2:30 P.M.  The 30-minute Get To Know Cheyenne Bottoms Tour stops at the observation tower, gives a glimpse into the pool systems, and provides a history of Cheyenne Bottoms. The 90-minute Deluxe Tour provides a complete, interpretive view of Cheyenne Bottoms Wildlife Area and nearby Cheyenne Bottoms Preserve, focusing on bird and wildlife identification, and includes a stop at the Highway 4 overlook. During both tours, binoculars and bird field guides are available to help you spot birds and wildlife pointed out by the guide. Upon your return, ask for a map, a self-guided driving tour guide, and flora and fauna checklist before leaving the Center, or download them from the Center’s website.
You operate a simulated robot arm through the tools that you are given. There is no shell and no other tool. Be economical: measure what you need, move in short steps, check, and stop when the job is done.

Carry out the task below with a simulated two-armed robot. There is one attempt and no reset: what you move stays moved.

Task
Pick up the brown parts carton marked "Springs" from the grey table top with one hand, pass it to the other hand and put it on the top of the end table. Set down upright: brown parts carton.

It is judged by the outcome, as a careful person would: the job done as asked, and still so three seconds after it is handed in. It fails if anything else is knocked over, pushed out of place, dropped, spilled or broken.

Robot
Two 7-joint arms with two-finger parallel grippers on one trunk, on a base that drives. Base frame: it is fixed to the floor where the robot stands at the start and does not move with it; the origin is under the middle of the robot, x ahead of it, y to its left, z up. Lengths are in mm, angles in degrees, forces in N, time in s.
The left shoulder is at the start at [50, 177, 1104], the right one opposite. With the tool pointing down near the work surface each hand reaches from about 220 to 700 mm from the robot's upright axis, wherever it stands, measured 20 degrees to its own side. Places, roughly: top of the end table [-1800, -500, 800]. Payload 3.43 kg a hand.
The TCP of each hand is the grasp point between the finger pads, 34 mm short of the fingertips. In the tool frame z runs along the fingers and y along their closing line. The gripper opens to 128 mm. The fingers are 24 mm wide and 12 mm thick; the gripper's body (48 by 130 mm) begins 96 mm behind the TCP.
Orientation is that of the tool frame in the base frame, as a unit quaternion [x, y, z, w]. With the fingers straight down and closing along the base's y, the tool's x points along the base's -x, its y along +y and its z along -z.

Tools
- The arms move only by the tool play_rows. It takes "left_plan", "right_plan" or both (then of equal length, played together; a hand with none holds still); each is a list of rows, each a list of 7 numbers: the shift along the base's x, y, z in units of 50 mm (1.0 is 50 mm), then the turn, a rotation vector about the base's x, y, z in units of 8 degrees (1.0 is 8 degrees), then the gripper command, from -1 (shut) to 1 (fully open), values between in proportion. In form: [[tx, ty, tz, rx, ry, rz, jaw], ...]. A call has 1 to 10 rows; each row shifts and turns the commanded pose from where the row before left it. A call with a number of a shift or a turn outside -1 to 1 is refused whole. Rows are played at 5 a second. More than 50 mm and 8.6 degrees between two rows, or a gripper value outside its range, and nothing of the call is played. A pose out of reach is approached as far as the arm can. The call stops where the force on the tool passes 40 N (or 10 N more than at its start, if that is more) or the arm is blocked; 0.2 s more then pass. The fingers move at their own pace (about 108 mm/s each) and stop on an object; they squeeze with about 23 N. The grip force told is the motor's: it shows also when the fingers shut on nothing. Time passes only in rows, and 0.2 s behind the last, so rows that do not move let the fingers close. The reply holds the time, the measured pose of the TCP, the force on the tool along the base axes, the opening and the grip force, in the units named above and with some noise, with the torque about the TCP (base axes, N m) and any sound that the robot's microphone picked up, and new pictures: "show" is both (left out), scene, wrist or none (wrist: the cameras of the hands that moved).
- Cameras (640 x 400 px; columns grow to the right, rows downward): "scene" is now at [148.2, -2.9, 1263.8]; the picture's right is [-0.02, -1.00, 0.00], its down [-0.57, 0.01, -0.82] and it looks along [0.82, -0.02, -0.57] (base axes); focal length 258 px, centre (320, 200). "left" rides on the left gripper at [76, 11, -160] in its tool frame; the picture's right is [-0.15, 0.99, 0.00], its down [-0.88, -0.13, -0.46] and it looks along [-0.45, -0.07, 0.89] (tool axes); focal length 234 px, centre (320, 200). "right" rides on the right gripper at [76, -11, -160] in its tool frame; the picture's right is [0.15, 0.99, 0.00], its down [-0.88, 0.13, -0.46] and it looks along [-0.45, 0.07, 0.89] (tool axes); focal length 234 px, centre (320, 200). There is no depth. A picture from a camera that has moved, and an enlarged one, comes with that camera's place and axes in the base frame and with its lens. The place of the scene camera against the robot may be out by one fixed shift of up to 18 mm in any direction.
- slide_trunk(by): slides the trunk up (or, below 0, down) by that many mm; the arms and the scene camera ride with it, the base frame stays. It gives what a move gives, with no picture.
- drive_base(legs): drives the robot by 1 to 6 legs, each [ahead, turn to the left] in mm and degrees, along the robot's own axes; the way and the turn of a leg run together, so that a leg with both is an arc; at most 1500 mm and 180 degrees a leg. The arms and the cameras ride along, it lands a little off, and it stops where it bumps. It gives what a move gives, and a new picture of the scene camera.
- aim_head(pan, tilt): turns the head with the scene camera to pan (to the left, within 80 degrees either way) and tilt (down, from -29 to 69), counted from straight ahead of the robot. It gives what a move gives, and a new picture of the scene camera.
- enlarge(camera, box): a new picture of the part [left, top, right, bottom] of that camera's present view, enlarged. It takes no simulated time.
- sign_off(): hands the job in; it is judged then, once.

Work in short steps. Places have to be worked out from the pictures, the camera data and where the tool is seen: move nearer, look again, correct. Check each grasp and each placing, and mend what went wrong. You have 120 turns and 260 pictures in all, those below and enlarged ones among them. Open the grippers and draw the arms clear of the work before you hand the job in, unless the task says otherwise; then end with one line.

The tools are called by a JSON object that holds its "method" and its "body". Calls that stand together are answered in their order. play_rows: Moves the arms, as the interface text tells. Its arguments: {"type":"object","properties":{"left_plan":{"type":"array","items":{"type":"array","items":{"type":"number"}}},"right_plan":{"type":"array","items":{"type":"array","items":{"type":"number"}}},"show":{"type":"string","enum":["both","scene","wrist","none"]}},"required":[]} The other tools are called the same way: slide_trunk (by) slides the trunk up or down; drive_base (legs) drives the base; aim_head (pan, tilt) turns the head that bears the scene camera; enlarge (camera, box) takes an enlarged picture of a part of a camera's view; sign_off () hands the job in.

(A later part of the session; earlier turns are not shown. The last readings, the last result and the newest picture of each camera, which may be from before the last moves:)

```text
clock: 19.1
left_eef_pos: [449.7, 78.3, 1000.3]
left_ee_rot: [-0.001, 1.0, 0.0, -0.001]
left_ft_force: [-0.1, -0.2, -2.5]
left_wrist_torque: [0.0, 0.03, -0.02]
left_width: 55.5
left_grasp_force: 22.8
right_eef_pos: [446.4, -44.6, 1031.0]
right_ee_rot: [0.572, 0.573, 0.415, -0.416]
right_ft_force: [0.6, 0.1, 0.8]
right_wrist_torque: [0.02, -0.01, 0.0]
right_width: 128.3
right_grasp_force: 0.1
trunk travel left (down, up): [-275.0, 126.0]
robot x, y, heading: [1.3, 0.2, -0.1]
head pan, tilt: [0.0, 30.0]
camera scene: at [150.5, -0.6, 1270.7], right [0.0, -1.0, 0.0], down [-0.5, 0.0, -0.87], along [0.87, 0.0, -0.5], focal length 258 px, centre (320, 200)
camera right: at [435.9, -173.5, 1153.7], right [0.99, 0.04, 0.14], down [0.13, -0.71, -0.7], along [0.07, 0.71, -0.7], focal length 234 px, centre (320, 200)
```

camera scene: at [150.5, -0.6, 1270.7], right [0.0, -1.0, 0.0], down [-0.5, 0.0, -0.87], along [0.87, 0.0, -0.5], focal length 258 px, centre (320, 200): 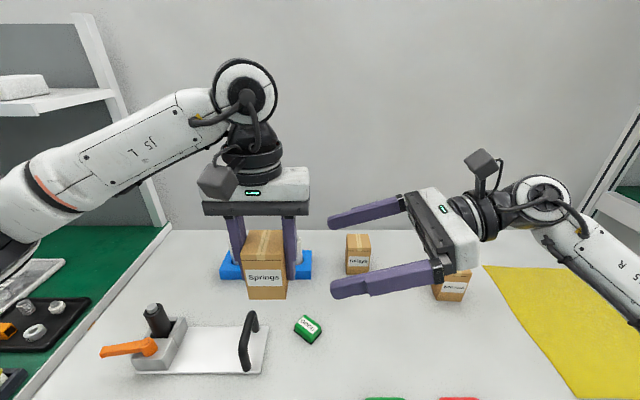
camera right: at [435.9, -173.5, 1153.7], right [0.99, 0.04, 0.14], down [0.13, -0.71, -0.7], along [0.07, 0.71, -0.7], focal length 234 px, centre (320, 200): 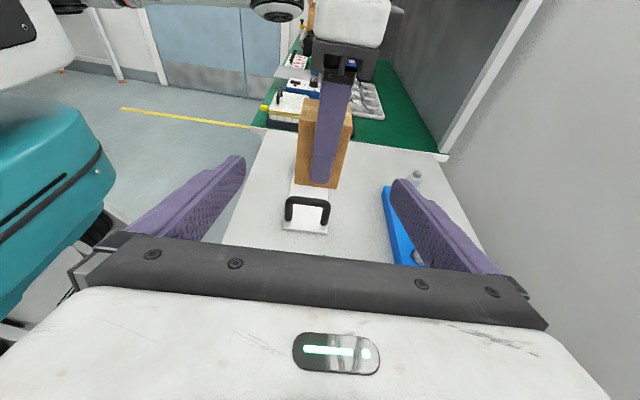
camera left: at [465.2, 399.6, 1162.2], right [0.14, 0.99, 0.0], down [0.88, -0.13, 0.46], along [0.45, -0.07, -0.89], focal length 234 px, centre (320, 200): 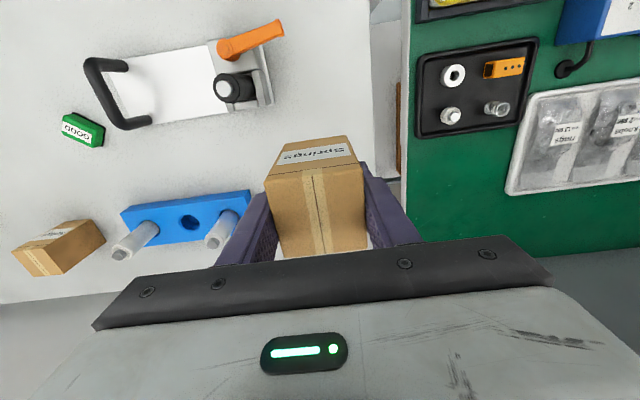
Then embark on the George Stumps Nature Trail for a walk through the woods to see great horned owls, white-tailed deer, orioles, and other wildlife.  House wrens, eastern bluebirds, and tree swallows use the nest boxes along the half-mile-long trail.

5 P.M.  Wetland birds are most active in the late evening or early morning, so this is a good time to strike out on your own using the Center’s resources you’ve collected. Look for wading birds such as herons, egrets, ibis, avocets, and stilts as well as pelicans, cormorants, and perhaps ducks; and, watch for grassland nesting birds as you drive by upland prairie. Feel free to stretch your legs with a brisk walk along the dikes and be sure to climb the observation tower or stop at the Kansas Highway 4 overlook, as both provide a great view of the wetlands at sunset.

AFTERDARK  Look up. The Milky Way appears like a band of light across the galaxy, with summer constellations including Libra, Scorpius, and Sagittarius for those who enjoy astronomy. No binoculars are needed to see the Perseid meteor shower that typically peaks around Aug. 12. The Kansas Wetlands Education Center will host a Perseid meteor shower viewing party at 9 p.m. on Aug. 10 near the picnic shelter. The night will include activities focusing on meteors, constellations, and other astronomy-related topics.